- DOCUMENT EXCERPT:

⟨

And they organized a rally on January 25th, 1969, that brought thousands of protesters to the steps of the Massachusetts State House.
They called it People before Highways Day.
Their collective resistance resulted in the full stoppage of the proposed highway projects.
And their efforts also helped secure federal funding to expand mass transit in Boston and build a central city park that residents and visitors still enjoy today.
By the early 1970s, the nationwide anti highway movement had managed to usher in a few important changes of national consequence at the federal level.
The highway revolt helped inspire a 1970 law that ensures that people have the opportunity to weigh in on projects that impact their health, homes and neighborhoods.
The National Environmental Policy Act.
The ACT also demands that environmental impact studies are conducted for every federal infrastructure project to make sure that any negative consequences are considered before a new project ever breaks ground.
While the Highway Revolt movement successfully brought local issues of displacement and community health to a national stage, many protests still failed to bring about the local changes they hoped for.
And it's no accident that the neighborhoods that were actually able to stop highways from being built tended to be wealthier and whiter because those communities had the means to organize and protest and had more political capital to face down power.
But in recent years, some lawmakers at the federal and local levels have started using their power to correct the ruin and loss that those early infrastructure projects cost.

⟩

- DATA SEGMENT:

⟨

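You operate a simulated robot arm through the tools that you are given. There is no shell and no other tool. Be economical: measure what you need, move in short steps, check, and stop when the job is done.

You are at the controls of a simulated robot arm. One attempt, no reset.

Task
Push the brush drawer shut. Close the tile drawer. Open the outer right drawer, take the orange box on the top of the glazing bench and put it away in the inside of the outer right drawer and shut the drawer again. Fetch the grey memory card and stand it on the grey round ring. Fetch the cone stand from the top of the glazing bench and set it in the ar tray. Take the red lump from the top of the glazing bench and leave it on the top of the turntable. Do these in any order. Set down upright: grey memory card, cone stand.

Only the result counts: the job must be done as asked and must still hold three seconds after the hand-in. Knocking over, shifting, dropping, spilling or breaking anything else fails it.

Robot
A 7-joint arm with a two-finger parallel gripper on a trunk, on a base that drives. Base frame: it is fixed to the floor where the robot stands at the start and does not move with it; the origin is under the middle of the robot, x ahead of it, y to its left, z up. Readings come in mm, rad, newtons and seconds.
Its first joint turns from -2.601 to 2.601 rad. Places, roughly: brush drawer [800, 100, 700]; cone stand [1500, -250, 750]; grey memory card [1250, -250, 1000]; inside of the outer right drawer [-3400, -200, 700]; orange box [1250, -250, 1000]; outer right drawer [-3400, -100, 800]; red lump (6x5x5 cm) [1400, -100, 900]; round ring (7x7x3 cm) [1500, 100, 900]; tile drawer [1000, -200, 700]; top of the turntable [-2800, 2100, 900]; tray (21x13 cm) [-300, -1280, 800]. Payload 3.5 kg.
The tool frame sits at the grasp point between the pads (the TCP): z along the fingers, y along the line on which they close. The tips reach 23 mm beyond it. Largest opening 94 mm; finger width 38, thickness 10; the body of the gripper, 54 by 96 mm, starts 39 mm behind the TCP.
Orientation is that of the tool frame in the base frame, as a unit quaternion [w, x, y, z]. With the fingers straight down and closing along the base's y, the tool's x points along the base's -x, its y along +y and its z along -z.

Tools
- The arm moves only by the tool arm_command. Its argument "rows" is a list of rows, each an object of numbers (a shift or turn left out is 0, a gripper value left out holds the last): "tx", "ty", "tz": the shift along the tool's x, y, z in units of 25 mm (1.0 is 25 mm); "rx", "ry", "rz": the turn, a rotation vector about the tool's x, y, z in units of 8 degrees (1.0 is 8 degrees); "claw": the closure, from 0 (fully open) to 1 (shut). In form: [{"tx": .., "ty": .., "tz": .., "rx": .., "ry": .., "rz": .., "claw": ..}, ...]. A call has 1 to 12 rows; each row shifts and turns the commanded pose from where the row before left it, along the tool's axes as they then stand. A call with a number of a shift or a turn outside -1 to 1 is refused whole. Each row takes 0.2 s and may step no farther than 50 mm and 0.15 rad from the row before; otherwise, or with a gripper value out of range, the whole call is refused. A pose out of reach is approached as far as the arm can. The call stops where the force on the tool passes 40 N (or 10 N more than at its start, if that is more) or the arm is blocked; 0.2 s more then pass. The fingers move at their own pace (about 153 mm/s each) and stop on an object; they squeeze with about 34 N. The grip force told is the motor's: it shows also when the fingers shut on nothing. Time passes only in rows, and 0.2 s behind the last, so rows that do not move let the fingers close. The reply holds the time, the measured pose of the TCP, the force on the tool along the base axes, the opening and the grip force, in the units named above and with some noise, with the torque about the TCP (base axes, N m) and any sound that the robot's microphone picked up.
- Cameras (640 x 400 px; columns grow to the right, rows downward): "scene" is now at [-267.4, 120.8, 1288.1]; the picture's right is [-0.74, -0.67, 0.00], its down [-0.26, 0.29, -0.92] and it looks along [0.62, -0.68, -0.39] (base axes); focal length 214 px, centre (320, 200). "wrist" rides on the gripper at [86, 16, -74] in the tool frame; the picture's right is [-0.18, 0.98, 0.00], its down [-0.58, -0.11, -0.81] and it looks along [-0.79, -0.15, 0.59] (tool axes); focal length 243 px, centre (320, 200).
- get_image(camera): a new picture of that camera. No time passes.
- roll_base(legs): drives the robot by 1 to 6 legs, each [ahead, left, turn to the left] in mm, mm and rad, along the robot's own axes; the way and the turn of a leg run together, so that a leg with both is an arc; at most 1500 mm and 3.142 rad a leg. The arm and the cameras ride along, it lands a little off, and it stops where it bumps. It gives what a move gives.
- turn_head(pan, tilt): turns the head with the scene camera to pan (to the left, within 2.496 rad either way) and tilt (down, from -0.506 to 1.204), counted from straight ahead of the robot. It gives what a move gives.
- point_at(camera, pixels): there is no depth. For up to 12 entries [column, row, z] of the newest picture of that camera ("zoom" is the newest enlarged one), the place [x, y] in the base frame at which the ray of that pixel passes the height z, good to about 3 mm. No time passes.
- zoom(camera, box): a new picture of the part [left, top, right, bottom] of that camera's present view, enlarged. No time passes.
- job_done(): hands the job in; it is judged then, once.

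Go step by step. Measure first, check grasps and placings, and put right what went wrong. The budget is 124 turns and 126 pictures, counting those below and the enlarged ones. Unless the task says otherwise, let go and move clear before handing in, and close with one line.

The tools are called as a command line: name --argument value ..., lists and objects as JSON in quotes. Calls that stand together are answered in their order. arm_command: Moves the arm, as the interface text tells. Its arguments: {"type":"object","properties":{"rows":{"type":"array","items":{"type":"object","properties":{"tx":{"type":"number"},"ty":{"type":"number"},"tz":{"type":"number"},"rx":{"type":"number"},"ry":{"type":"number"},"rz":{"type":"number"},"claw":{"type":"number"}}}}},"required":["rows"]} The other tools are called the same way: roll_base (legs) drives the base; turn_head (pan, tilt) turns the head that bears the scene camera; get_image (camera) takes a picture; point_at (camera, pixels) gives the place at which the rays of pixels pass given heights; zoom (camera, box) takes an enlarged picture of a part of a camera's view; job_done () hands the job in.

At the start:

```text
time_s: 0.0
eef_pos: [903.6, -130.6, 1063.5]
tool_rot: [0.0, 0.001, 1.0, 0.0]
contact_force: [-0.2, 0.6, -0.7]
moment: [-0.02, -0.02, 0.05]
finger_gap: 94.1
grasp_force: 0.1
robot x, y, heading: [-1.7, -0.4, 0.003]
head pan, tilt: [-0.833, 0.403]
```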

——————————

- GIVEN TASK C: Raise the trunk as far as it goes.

⟩

- GIVEN TASK A: I need one stretch of the document excerpt verbatim, from "And they organized" to "before Highways Day.".
- GIVEN TASK B: Extend the document excerpt, starting right after its last sentence.

- EXPECTED ANSWER A:
And they organized a rally on January 25th, 1969, that brought thousands of protesters to the steps of the Massachusetts State House.
They called it People before Highways Day.

- EXPECTED ANSWER B:
Today, 11 acres of land in Boston's Jackson Square neighborhood that sat empty for years after the homes and businesses were demolished to make way for highways is now being rebuilt into 1400 new units of housing, including affordable homes.
And in 2021, President Joe Biden's bipartisan infrastructure law established provisions to grant communities across the country federal aid and technical support for projects aiming to remedy the systemic racism caused by disruptive transportation barriers.
As part of its Reconnecting Communities pilot program, the Department of Transportation issued a $2 million grant to West Baltimore to repair the destruction caused by the highway to nowhere.
So as we've discussed the history of building America's highways reveals that these structures and systems can benefit some while vastly burdening others.
In an effort to unite counties in the country, they can divide communities for the worst and often have.
I'm Felicia for the win.
Thanks for watching.
Routes of Resistance on PBS.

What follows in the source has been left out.